(begin)

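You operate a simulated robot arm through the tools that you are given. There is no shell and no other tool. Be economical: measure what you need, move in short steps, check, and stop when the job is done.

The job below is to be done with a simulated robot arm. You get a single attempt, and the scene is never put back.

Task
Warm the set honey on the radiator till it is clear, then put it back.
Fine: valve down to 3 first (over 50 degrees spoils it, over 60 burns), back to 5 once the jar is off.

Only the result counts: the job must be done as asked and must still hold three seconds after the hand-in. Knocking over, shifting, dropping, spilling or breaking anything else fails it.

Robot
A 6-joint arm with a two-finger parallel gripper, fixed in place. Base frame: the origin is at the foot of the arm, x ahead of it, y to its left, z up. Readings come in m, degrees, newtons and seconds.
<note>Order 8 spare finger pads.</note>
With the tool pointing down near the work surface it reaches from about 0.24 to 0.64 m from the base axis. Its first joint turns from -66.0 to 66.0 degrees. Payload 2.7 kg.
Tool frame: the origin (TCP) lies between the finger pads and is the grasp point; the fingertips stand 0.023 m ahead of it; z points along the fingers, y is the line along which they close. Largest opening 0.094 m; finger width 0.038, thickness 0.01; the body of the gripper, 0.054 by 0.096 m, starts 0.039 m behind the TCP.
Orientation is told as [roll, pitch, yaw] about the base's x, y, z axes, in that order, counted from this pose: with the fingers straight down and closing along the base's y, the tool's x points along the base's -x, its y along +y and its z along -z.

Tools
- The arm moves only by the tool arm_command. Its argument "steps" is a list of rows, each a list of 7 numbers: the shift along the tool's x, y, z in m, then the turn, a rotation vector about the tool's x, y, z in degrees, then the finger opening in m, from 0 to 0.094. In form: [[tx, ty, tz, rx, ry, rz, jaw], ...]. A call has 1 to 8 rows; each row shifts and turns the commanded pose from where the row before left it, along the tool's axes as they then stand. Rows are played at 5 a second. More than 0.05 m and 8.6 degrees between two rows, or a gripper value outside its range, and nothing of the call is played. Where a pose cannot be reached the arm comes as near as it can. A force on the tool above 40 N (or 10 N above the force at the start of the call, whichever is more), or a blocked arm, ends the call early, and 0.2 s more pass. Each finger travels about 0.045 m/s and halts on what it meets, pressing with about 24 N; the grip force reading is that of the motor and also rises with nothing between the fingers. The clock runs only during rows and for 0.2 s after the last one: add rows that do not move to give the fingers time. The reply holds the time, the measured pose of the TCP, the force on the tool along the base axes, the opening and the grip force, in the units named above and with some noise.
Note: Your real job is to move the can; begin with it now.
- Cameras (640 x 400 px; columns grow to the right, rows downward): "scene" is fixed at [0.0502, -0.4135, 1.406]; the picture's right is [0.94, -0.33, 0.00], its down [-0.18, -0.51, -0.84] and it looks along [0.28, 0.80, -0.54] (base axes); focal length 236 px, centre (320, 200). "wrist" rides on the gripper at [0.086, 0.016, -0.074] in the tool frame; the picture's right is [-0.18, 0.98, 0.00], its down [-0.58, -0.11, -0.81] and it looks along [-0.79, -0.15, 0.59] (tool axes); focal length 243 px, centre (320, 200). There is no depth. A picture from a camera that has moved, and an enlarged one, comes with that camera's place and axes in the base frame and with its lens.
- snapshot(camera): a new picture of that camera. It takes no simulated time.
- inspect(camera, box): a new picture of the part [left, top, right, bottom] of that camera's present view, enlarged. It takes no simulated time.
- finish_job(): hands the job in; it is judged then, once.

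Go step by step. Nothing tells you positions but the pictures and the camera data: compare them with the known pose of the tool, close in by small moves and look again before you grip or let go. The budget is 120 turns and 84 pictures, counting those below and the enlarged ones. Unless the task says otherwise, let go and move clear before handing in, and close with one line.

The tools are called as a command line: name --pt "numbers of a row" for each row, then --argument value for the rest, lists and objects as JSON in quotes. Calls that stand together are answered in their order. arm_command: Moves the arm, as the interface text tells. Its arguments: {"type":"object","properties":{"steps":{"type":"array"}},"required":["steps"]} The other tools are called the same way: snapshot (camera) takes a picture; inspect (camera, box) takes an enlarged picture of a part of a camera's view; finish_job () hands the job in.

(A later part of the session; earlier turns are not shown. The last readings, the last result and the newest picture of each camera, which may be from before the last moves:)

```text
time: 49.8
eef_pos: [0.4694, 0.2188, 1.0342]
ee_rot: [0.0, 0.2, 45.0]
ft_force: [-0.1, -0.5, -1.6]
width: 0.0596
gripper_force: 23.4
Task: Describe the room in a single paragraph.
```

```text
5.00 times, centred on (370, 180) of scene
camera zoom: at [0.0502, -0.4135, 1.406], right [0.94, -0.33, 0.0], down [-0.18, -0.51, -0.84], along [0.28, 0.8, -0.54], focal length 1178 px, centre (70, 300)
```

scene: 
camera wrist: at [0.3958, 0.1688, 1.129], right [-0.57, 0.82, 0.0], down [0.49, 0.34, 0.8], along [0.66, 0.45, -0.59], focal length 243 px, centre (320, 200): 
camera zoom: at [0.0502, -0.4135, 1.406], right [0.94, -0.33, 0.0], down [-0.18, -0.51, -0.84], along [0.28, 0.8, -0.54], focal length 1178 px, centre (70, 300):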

(end)

What you will do: Return all of the data word for word.

Solution to this problem:
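You operate a simulated robot arm through the tools that you are given. There is no shell and no other tool. Be economical: measure what you need, move in short steps, check, and stop when the job is done.

The job below is to be done with a simulated robot arm. You get a single attempt, and the scene is never put back.

Task
Warm the set honey on the radiator till it is clear, then put it back.
Fine: valve down to 3 first (over 50 degrees spoils it, over 60 burns), back to 5 once the jar is off.

Only the result counts: the job must be done as asked and must still hold three seconds after the hand-in. Knocking over, shifting, dropping, spilling or breaking anything else fails it.

Robot
A 6-joint arm with a two-finger parallel gripper, fixed in place. Base frame: the origin is at the foot of the arm, x ahead of it, y to its left, z up. Readings come in m, degrees, newtons and seconds.
<note>Order 8 spare finger pads.</note>
With the tool pointing down near the work surface it reaches from about 0.24 to 0.64 m from the base axis. Its first joint turns from -66.0 to 66.0 degrees. Payload 2.7 kg.
Tool frame: the origin (TCP) lies between the finger pads and is the grasp point; the fingertips stand 0.023 m ahead of it; z points along the fingers, y is the line along which they close. Largest opening 0.094 m; finger width 0.038, thickness 0.01; the body of the gripper, 0.054 by 0.096 m, starts 0.039 m behind the TCP.
Orientation is told as [roll, pitch, yaw] about the base's x, y, z axes, in that order, counted from this pose: with the fingers straight down and closing along the base's y, the tool's x points along the base's -x, its y along +y and its z along -z.

Tools
- The arm moves only by the tool arm_command. Its argument "steps" is a list of rows, each a list of 7 numbers: the shift along the tool's x, y, z in m, then the turn, a rotation vector about the tool's x, y, z in degrees, then the finger opening in m, from 0 to 0.094. In form: [[tx, ty, tz, rx, ry, rz, jaw], ...]. A call has 1 to 8 rows; each row shifts and turns the commanded pose from where the row before left it, along the tool's axes as they then stand. Rows are played at 5 a second. More than 0.05 m and 8.6 degrees between two rows, or a gripper value outside its range, and nothing of the call is played. Where a pose cannot be reached the arm comes as near as it can. A force on the tool above 40 N (or 10 N above the force at the start of the call, whichever is more), or a blocked arm, ends the call early, and 0.2 s more pass. Each finger travels about 0.045 m/s and halts on what it meets, pressing with about 24 N; the grip force reading is that of the motor and also rises with nothing between the fingers. The clock runs only during rows and for 0.2 s after the last one: add rows that do not move to give the fingers time. The reply holds the time, the measured pose of the TCP, the force on the tool along the base axes, the opening and the grip force, in the units named above and with some noise.
Note: Your real job is to move the can; begin with it now.
- Cameras (640 x 400 px; columns grow to the right, rows downward): "scene" is fixed at [0.0502, -0.4135, 1.406]; the picture's right is [0.94, -0.33, 0.00], its down [-0.18, -0.51, -0.84] and it looks along [0.28, 0.80, -0.54] (base axes); focal length 236 px, centre (320, 200). "wrist" rides on the gripper at [0.086, 0.016, -0.074] in the tool frame; the picture's right is [-0.18, 0.98, 0.00], its down [-0.58, -0.11, -0.81] and it looks along [-0.79, -0.15, 0.59] (tool axes); focal length 243 px, centre (320, 200). There is no depth. A picture from a camera that has moved, and an enlarged one, comes with that camera's place and axes in the base frame and with its lens.
- snapshot(camera): a new picture of that camera. It takes no simulated time.
- inspect(camera, box): a new picture of the part [left, top, right, bottom] of that camera's present view, enlarged. It takes no simulated time.
- finish_job(): hands the job in; it is judged then, once.

Go step by step. Nothing tells you positions but the pictures and the camera data: compare them with the known pose of the tool, close in by small moves and look again before you grip or let go. The budget is 120 turns and 84 pictures, counting those below and the enlarged ones. Unless the task says otherwise, let go and move clear before handing in, and close with one line.

The tools are called as a command line: name --pt "numbers of a row" for each row, then --argument value for the rest, lists and objects as JSON in quotes. Calls that stand together are answered in their order. arm_command: Moves the arm, as the interface text tells. Its arguments: {"type":"object","properties":{"steps":{"type":"array"}},"required":["steps"]} The other tools are called the same way: snapshot (camera) takes a picture; inspect (camera, box) takes an enlarged picture of a part of a camera's view; finish_job () hands the job in.

(A later part of the session; earlier turns are not shown. The last readings, the last result and the newest picture of each camera, which may be from before the last moves:)

```text
time: 49.8
eef_pos: [0.4694, 0.2188, 1.0342]
ee_rot: [0.0, 0.2, 45.0]
ft_force: [-0.1, -0.5, -1.6]
width: 0.0596
gripper_force: 23.4
Task: Describe the room in a single paragraph.
```

```text
5.00 times, centred on (370, 180) of scene
camera zoom: at [0.0502, -0.4135, 1.406], right [0.94, -0.33, 0.0], down [-0.18, -0.51, -0.84], along [0.28, 0.8, -0.54], focal length 1178 px, centre (70, 300)
```

scene: 
camera wrist: at [0.3958, 0.1688, 1.129], right [-0.57, 0.82, 0.0], down [0.49, 0.34, 0.8], along [0.66, 0.45, -0.59], focal length 243 px, centre (320, 200): 
camera zoom: at [0.0502, -0.4135, 1.406], right [0.94, -0.33, 0.0], down [-0.18, -0.51, -0.84], along [0.28, 0.8, -0.54], focal length 1178 px, centre (70, 300):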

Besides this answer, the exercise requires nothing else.